SUPPLIED TEXT =>
If any condition to the Underwriters' obligations hereunder to be
satisfied prior to or at the Closing Date or any Option Closing Date is not so
satisfied or waived by the Representatives, in their discretion, this Agreement,
at the Representatives' election, will terminate upon notification to the
Offerors without liability on the part of any Underwriter (including the
Representatives), or the Offerors, except for the expenses to be paid by the
Company pursuant to Section 7 hereof and except to the extent provided in
Section 9 hereof.
SECTION 9. INDEMNIFICATION.
(a) The Offerors agree, jointly and severally, to indemnify and
hold harmless each Underwriter, and its officers, directors, partners, employees
and agents and each person, if any, who controls such Underwriter within the
meaning of Section 15 of the Securities Act or Section 20 of the Exchange Act,
against any and all losses, claims, damages, liabilities or expenses whatsoever
(which shall include, for all purposes of this Section 9, but not be limited to,
attorneys' fees and any and all fees and expenses whatsoever incurred in
investigating, preparing or defending against any litigation, commenced or
threatened, or any claim whatsoever and any and all amounts paid in settlement),
joint or several (and actions in respect thereof), to which such Underwriter,
officer, director, partner, employee, agent, counsel or controlling person may
become subject, under the Securities Act or other federal or state statutory law
or regulation, at common law or otherwise, insofar as such losses, claims,
damages, liabilities, expenses or actions arise out of or are based upon any
untrue statement or alleged untrue statement of any material fact contained in
the Registration Statement or the Prospectus or any Preliminary Prospectus, or
any Blue Sky application or other document executed by the Offerors specifically
for the purposes of qualifying, or based upon written information furnished by
the Offerors in any state or other jurisdiction in order to qualify, any or all
of the Preferred Securities under the securities or Blue Sky laws thereof (any
such application, document or information being hereinafter called a "Blue Sky
Application"), or arise out of or are based upon the omission or alleged
omission to state therein a material fact required to be stated therein or
necessary to make the statements therein not
31
misleading, and will reimburse, as incurred, expenses of such Underwriter,
partner, employee, agent or controlling person in connection with investigating,
defending or appearing as a third party witness in connection with any such
loss, claim, damage, liability, expense or action; provided, however, that
neither of the Offerors will be liable in any such case to the extent that any
such loss, claim, damage, liability, expense or action arises out of or is based
upon any untrue statement or alleged untrue statement or omission or alleged
omission made in any of such documents in reliance upon and in conformity with
information furnished in writing to the Offerors on behalf of such Underwriter
through the Representatives expressly for use therein (as identified in Section
9(b) hereof); and provided, further, that such indemnity with respect to any
Preliminary Prospectus shall not inure to the benefit of any Underwriter (or to
the benefit of any person controlling such Underwriter) from whom the person
asserting any such loss, claim, damage, liability or action purchased Preferred
Securities which are the subject thereof to the extent that any such loss,
claim, damage, liability or action (i) results from the fact that such
Underwriter failed to send or give a copy of the Prospectus to such person at or
prior to the confirmation of the sale of such Preferred Securities to such
person in any case where such delivery is required by the Securities Act or (ii)

SHORT PROBLEM => Cite the supplied text exactly. Begin with "If any condition" and finish with "SECTION 9. INDEMNIFICATION.".

RAW DATA =>
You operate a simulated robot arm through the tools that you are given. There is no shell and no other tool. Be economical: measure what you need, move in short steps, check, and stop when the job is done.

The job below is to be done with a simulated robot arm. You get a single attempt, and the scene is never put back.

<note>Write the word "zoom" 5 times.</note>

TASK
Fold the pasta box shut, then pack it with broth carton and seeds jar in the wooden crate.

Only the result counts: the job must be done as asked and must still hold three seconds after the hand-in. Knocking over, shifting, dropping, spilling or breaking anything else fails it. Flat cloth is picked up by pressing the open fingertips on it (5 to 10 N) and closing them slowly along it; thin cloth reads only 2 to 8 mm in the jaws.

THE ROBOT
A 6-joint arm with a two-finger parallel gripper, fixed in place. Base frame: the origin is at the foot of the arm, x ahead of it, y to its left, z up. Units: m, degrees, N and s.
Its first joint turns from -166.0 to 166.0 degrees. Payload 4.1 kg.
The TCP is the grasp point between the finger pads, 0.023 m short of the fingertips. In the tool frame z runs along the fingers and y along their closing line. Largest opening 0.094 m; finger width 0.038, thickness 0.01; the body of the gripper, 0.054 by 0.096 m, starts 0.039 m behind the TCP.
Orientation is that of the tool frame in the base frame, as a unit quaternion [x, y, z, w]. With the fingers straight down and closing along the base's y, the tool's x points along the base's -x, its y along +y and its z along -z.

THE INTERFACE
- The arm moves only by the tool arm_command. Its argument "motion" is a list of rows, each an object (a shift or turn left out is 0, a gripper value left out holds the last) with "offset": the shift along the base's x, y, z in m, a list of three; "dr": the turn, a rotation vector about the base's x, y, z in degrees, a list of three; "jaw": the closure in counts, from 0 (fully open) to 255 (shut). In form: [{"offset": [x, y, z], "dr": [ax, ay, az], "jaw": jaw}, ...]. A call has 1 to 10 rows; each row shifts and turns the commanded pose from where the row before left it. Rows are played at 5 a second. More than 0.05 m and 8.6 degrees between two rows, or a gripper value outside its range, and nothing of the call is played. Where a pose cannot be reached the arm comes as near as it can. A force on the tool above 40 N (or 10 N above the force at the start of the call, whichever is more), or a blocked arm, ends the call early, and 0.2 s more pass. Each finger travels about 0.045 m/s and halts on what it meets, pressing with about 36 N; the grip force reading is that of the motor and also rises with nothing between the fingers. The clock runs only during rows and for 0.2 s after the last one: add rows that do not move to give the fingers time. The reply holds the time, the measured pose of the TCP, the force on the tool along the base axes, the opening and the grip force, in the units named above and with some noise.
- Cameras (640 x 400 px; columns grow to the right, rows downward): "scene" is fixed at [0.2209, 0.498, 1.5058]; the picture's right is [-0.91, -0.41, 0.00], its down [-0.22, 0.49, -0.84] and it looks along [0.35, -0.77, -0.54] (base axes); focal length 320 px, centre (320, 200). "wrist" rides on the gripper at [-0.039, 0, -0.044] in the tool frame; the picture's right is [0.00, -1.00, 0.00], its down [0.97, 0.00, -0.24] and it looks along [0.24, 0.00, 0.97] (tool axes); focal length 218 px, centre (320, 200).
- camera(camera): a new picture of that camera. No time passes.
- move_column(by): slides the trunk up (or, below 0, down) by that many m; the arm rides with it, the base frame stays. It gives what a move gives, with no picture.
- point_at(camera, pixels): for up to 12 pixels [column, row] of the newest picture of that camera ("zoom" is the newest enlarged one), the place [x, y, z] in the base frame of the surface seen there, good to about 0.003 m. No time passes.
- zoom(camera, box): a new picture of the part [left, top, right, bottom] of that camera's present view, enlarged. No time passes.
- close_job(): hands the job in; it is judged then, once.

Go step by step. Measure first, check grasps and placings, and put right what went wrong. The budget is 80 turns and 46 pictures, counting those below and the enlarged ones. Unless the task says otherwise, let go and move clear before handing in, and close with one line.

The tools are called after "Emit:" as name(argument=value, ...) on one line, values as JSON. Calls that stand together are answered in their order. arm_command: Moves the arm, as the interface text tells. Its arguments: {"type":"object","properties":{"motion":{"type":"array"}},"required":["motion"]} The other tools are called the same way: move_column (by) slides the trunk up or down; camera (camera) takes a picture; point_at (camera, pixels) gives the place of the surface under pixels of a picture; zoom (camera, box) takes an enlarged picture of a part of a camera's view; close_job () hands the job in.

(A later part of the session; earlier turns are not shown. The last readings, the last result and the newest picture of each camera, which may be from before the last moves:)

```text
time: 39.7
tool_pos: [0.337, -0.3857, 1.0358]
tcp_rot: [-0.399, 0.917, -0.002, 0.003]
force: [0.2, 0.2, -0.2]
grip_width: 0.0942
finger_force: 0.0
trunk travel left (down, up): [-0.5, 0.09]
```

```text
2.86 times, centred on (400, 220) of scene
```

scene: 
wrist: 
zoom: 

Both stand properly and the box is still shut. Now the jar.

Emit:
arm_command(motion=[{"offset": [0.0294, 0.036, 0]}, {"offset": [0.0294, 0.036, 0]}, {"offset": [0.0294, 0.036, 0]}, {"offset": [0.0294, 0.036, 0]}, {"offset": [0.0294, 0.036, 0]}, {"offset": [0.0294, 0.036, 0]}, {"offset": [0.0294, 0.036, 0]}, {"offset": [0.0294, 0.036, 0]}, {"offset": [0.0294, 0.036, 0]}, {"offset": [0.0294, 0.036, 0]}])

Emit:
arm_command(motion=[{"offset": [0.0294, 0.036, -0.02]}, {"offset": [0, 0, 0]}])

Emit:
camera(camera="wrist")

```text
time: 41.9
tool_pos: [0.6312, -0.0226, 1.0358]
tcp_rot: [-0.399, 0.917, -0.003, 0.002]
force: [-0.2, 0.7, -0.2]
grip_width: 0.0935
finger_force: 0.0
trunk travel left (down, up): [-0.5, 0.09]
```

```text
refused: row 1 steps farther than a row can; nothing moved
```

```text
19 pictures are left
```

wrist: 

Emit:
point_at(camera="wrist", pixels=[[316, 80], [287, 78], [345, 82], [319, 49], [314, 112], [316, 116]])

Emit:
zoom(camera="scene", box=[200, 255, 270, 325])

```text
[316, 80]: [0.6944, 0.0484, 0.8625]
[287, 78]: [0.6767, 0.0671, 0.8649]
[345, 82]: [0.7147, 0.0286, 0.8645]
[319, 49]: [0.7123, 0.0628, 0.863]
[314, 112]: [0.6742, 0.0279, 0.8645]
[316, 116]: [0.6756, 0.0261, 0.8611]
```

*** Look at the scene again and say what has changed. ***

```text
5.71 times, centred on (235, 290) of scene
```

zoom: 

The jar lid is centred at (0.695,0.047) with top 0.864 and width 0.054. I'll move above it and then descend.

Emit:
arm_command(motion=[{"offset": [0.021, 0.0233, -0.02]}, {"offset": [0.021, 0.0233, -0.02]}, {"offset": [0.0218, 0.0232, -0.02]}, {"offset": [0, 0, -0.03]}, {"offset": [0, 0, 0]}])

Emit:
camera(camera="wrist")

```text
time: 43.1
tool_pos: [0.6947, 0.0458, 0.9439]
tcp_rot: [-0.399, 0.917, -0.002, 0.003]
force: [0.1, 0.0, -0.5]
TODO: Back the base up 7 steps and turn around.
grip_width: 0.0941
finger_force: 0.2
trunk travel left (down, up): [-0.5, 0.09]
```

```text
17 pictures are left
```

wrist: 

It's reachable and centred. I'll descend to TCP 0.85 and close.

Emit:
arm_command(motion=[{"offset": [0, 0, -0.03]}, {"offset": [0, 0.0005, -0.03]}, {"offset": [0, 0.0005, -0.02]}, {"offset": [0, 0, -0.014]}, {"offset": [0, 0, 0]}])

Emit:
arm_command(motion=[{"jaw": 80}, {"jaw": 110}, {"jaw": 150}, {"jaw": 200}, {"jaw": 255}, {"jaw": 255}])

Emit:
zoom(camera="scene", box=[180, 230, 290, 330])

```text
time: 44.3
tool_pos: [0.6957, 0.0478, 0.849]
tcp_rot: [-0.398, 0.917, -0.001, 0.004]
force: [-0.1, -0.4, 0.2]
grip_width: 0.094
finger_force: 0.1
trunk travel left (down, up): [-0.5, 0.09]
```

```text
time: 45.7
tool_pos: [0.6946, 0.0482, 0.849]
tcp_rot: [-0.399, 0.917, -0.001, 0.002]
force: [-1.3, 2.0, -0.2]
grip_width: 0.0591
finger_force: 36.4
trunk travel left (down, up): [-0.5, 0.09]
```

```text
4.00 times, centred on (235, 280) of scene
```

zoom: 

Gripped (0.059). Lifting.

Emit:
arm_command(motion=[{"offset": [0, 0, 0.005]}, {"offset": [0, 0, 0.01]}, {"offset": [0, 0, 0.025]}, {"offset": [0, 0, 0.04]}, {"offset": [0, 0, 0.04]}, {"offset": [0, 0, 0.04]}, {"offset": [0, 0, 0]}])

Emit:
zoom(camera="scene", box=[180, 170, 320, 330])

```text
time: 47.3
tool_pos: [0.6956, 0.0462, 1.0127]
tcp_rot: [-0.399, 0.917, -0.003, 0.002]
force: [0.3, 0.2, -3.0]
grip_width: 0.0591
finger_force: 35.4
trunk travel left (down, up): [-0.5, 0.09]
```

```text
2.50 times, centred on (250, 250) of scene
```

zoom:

SOLVED EXERCISE =>
If any condition to the Underwriters' obligations hereunder to be
satisfied prior to or at the Closing Date or any Option Closing Date is not so
satisfied or waived by the Representatives, in their discretion, this Agreement,
at the Representatives' election, will terminate upon notification to the
Offerors without liability on the part of any Underwriter (including the
Representatives), or the Offerors, except for the expenses to be paid by the
Company pursuant to Section 7 hereof and except to the extent provided in
Section 9 hereof.
SECTION 9. INDEMNIFICATION.